— Start —
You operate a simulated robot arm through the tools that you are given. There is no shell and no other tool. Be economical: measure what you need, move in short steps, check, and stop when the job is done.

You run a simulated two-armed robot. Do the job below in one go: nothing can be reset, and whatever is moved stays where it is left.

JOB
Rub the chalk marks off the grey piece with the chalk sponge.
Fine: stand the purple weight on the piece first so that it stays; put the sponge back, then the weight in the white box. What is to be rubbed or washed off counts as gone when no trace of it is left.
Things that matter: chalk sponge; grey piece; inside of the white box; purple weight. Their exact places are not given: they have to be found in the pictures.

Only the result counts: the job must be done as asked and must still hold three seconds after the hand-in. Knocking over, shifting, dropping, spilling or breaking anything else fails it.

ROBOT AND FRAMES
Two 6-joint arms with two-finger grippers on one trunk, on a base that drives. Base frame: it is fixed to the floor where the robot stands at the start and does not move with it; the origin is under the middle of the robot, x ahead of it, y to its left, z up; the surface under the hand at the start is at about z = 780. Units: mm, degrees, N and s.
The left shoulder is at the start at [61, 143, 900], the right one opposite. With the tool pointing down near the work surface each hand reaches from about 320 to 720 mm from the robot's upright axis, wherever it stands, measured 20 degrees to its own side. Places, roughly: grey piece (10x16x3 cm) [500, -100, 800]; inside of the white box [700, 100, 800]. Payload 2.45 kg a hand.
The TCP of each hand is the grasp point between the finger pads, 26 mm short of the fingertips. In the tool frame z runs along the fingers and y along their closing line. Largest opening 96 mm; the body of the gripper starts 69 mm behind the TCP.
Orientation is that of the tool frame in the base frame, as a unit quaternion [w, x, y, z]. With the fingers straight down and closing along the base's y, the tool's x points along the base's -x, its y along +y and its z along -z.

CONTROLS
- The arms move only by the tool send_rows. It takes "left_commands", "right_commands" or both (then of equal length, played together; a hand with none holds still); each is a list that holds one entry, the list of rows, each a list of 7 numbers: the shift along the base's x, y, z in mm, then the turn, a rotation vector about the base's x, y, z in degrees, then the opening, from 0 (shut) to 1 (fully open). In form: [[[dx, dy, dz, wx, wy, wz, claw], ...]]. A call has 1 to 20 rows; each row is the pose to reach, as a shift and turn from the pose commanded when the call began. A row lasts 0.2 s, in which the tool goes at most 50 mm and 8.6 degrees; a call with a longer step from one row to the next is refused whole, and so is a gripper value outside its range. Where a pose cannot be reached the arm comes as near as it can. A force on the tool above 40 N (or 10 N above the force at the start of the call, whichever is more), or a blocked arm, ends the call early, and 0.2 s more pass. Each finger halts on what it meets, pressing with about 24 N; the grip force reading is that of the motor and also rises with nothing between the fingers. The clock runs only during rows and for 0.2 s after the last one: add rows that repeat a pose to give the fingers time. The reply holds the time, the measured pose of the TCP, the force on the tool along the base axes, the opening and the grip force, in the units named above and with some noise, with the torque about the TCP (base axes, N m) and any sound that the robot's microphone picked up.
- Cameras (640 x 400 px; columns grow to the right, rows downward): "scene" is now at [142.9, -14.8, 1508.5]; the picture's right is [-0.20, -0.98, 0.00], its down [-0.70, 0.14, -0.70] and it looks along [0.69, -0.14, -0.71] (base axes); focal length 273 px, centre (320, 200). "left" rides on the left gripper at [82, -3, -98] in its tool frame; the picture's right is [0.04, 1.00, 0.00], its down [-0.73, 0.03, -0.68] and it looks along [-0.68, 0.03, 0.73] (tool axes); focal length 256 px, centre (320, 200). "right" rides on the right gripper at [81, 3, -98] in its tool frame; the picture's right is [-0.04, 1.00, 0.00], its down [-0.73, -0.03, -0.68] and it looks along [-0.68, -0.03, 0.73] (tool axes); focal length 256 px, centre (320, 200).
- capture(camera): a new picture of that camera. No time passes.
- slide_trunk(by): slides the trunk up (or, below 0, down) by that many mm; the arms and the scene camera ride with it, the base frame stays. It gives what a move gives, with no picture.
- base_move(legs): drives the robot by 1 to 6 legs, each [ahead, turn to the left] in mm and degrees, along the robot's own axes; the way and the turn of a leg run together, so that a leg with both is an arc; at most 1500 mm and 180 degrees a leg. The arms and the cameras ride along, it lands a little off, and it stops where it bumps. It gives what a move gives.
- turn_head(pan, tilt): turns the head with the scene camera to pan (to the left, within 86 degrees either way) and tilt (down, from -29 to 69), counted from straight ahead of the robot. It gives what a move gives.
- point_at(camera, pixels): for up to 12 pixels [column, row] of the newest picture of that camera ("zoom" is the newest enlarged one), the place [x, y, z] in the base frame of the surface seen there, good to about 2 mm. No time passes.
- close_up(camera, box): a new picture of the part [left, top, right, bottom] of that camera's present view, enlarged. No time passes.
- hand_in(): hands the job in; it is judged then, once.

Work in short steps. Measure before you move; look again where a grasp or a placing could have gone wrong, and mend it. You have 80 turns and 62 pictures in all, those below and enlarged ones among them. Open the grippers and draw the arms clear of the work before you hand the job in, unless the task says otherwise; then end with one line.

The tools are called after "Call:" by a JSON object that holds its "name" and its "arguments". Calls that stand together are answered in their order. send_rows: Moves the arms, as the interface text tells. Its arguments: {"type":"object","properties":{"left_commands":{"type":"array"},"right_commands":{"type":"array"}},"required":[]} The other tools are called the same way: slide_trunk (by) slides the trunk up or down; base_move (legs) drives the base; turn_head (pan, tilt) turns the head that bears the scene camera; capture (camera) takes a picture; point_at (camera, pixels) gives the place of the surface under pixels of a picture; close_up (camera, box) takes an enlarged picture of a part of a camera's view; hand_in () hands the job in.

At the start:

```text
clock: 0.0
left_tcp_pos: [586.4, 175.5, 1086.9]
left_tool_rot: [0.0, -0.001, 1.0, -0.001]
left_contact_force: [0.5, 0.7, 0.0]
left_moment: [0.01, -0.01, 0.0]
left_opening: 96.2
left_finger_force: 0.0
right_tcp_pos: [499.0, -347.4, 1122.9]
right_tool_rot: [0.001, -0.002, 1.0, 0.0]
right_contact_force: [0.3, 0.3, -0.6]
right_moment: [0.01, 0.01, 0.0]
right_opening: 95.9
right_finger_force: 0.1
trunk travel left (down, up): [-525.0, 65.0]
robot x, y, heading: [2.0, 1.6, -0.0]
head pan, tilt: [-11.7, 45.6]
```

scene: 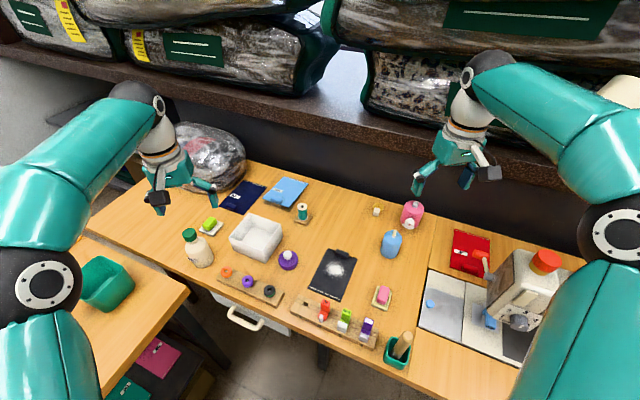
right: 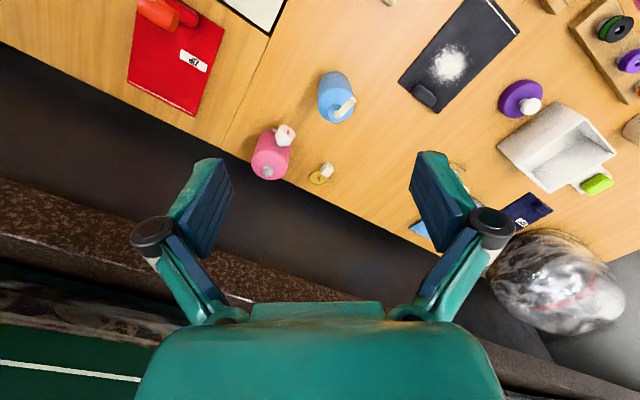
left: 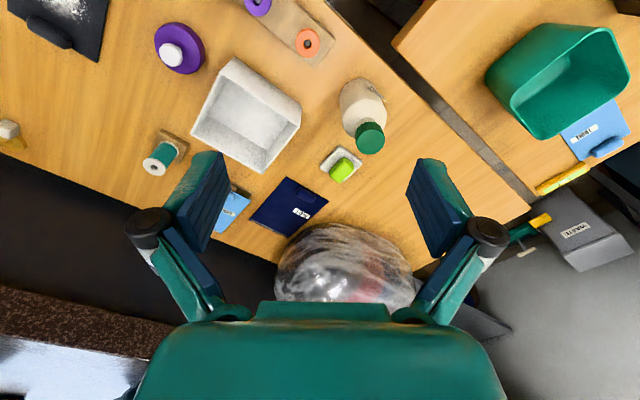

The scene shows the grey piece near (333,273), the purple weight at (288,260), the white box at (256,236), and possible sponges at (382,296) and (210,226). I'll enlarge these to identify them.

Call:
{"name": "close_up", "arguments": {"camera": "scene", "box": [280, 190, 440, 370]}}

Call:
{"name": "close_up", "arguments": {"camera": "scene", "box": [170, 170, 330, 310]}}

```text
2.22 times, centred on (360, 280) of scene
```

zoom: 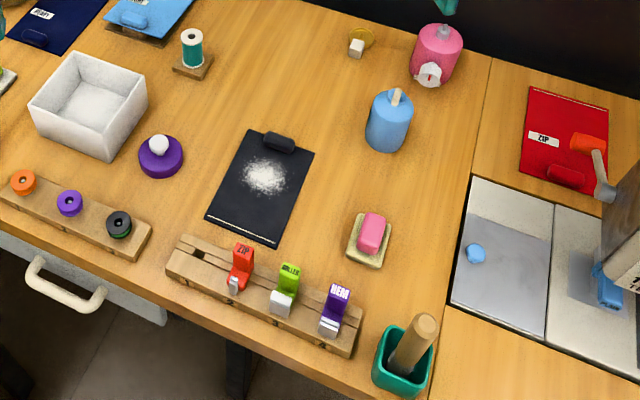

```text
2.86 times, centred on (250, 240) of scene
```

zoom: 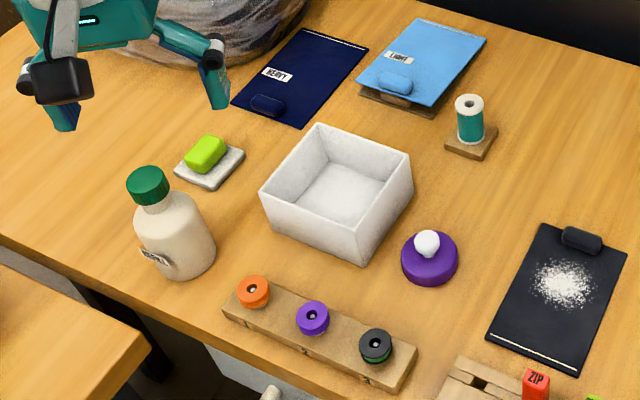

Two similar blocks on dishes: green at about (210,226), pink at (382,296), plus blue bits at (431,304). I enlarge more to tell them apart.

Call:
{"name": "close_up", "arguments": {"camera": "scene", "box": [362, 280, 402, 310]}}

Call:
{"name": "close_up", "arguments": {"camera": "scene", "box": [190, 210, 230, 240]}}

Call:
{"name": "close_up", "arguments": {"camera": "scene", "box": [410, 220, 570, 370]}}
— End —
Without the pictures, write out the whole listing above exactly as it appears.

■ Result below ■
You operate a simulated robot arm through the tools that you are given. There is no shell and no other tool. Be economical: measure what you need, move in short steps, check, and stop when the job is done.

You run a simulated two-armed robot. Do the job below in one go: nothing can be reset, and whatever is moved stays where it is left.

JOB
Rub the chalk marks off the grey piece with the chalk sponge.
Fine: stand the purple weight on the piece first so that it stays; put the sponge back, then the weight in the white box. What is to be rubbed or washed off counts as gone when no trace of it is left.
Things that matter: chalk sponge; grey piece; inside of the white box; purple weight. Their exact places are not given: they have to be found in the pictures.

Only the result counts: the job must be done as asked and must still hold three seconds after the hand-in. Knocking over, shifting, dropping, spilling or breaking anything else fails it.

ROBOT AND FRAMES
Two 6-joint arms with two-finger grippers on one trunk, on a base that drives. Base frame: it is fixed to the floor where the robot stands at the start and does not move with it; the origin is under the middle of the robot, x ahead of it, y to its left, z up; the surface under the hand at the start is at about z = 780. Units: mm, degrees, N and s.
The left shoulder is at the start at [61, 143, 900], the right one opposite. With the tool pointing down near the work surface each hand reaches from about 320 to 720 mm from the robot's upright axis, wherever it stands, measured 20 degrees to its own side. Places, roughly: grey piece (10x16x3 cm) [500, -100, 800]; inside of the white box [700, 100, 800]. Payload 2.45 kg a hand.
The TCP of each hand is the grasp point between the finger pads, 26 mm short of the fingertips. In the tool frame z runs along the fingers and y along their closing line. Largest opening 96 mm; the body of the gripper starts 69 mm behind the TCP.
Orientation is that of the tool frame in the base frame, as a unit quaternion [w, x, y, z]. With the fingers straight down and closing along the base's y, the tool's x points along the base's -x, its y along +y and its z along -z.

CONTROLS
- The arms move only by the tool send_rows. It takes "left_commands", "right_commands" or both (then of equal length, played together; a hand with none holds still); each is a list that holds one entry, the list of rows, each a list of 7 numbers: the shift along the base's x, y, z in mm, then the turn, a rotation vector about the base's x, y, z in degrees, then the opening, from 0 (shut) to 1 (fully open). In form: [[[dx, dy, dz, wx, wy, wz, claw], ...]]. A call has 1 to 20 rows; each row is the pose to reach, as a shift and turn from the pose commanded when the call began. A row lasts 0.2 s, in which the tool goes at most 50 mm and 8.6 degrees; a call with a longer step from one row to the next is refused whole, and so is a gripper value outside its range. Where a pose cannot be reached the arm comes as near as it can. A force on the tool above 40 N (or 10 N above the force at the start of the call, whichever is more), or a blocked arm, ends the call early, and 0.2 s more pass. Each finger halts on what it meets, pressing with about 24 N; the grip force reading is that of the motor and also rises with nothing between the fingers. The clock runs only during rows and for 0.2 s after the last one: add rows that repeat a pose to give the fingers time. The reply holds the time, the measured pose of the TCP, the force on the tool along the base axes, the opening and the grip force, in the units named above and with some noise, with the torque about the TCP (base axes, N m) and any sound that the robot's microphone picked up.
- Cameras (640 x 400 px; columns grow to the right, rows downward): "scene" is now at [142.9, -14.8, 1508.5]; the picture's right is [-0.20, -0.98, 0.00], its down [-0.70, 0.14, -0.70] and it looks along [0.69, -0.14, -0.71] (base axes); focal length 273 px, centre (320, 200). "left" rides on the left gripper at [82, -3, -98] in its tool frame; the picture's right is [0.04, 1.00, 0.00], its down [-0.73, 0.03, -0.68] and it looks along [-0.68, 0.03, 0.73] (tool axes); focal length 256 px, centre (320, 200). "right" rides on the right gripper at [81, 3, -98] in its tool frame; the picture's right is [-0.04, 1.00, 0.00], its down [-0.73, -0.03, -0.68] and it looks along [-0.68, -0.03, 0.73] (tool axes); focal length 256 px, centre (320, 200).
- capture(camera): a new picture of that camera. No time passes.
- slide_trunk(by): slides the trunk up (or, below 0, down) by that many mm; the arms and the scene camera ride with it, the base frame stays. It gives what a move gives, with no picture.
- base_move(legs): drives the robot by 1 to 6 legs, each [ahead, turn to the left] in mm and degrees, along the robot's own axes; the way and the turn of a leg run together, so that a leg with both is an arc; at most 1500 mm and 180 degrees a leg. The arms and the cameras ride along, it lands a little off, and it stops where it bumps. It gives what a move gives.
- turn_head(pan, tilt): turns the head with the scene camera to pan (to the left, within 86 degrees either way) and tilt (down, from -29 to 69), counted from straight ahead of the robot. It gives what a move gives.
- point_at(camera, pixels): for up to 12 pixels [column, row] of the newest picture of that camera ("zoom" is the newest enlarged one), the place [x, y, z] in the base frame of the surface seen there, good to about 2 mm. No time passes.
- close_up(camera, box): a new picture of the part [left, top, right, bottom] of that camera's present view, enlarged. No time passes.
- hand_in(): hands the job in; it is judged then, once.

Work in short steps. Measure before you move; look again where a grasp or a placing could have gone wrong, and mend it. You have 80 turns and 62 pictures in all, those below and enlarged ones among them. Open the grippers and draw the arms clear of the work before you hand the job in, unless the task says otherwise; then end with one line.

The tools are called after "Call:" by a JSON object that holds its "name" and its "arguments". Calls that stand together are answered in their order. send_rows: Moves the arms, as the interface text tells. Its arguments: {"type":"object","properties":{"left_commands":{"type":"array"},"right_commands":{"type":"array"}},"required":[]} The other tools are called the same way: slide_trunk (by) slides the trunk up or down; base_move (legs) drives the base; turn_head (pan, tilt) turns the head that bears the scene camera; capture (camera) takes a picture; point_at (camera, pixels) gives the place of the surface under pixels of a picture; close_up (camera, box) takes an enlarged picture of a part of a camera's view; hand_in () hands the job in.

At the start:

```text
clock: 0.0
left_tcp_pos: [586.4, 175.5, 1086.9]
left_tool_rot: [0.0, -0.001, 1.0, -0.001]
left_contact_force: [0.5, 0.7, 0.0]
left_moment: [0.01, -0.01, 0.0]
left_opening: 96.2
left_finger_force: 0.0
right_tcp_pos: [499.0, -347.4, 1122.9]
right_tool_rot: [0.001, -0.002, 1.0, 0.0]
right_contact_force: [0.3, 0.3, -0.6]
right_moment: [0.01, 0.01, 0.0]
right_opening: 95.9
right_finger_force: 0.1
trunk travel left (down, up): [-525.0, 65.0]
robot x, y, heading: [2.0, 1.6, -0.0]
head pan, tilt: [-11.7, 45.6]
```

scene: 
right: 
left: 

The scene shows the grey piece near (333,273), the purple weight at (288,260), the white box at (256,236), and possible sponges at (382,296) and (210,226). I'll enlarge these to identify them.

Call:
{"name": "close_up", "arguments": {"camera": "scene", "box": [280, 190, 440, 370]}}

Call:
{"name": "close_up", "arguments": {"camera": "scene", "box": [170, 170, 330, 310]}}

```text
2.22 times, centred on (360, 280) of scene
```

zoom: 

```text
2.86 times, centred on (250, 240) of scene
```

zoom: 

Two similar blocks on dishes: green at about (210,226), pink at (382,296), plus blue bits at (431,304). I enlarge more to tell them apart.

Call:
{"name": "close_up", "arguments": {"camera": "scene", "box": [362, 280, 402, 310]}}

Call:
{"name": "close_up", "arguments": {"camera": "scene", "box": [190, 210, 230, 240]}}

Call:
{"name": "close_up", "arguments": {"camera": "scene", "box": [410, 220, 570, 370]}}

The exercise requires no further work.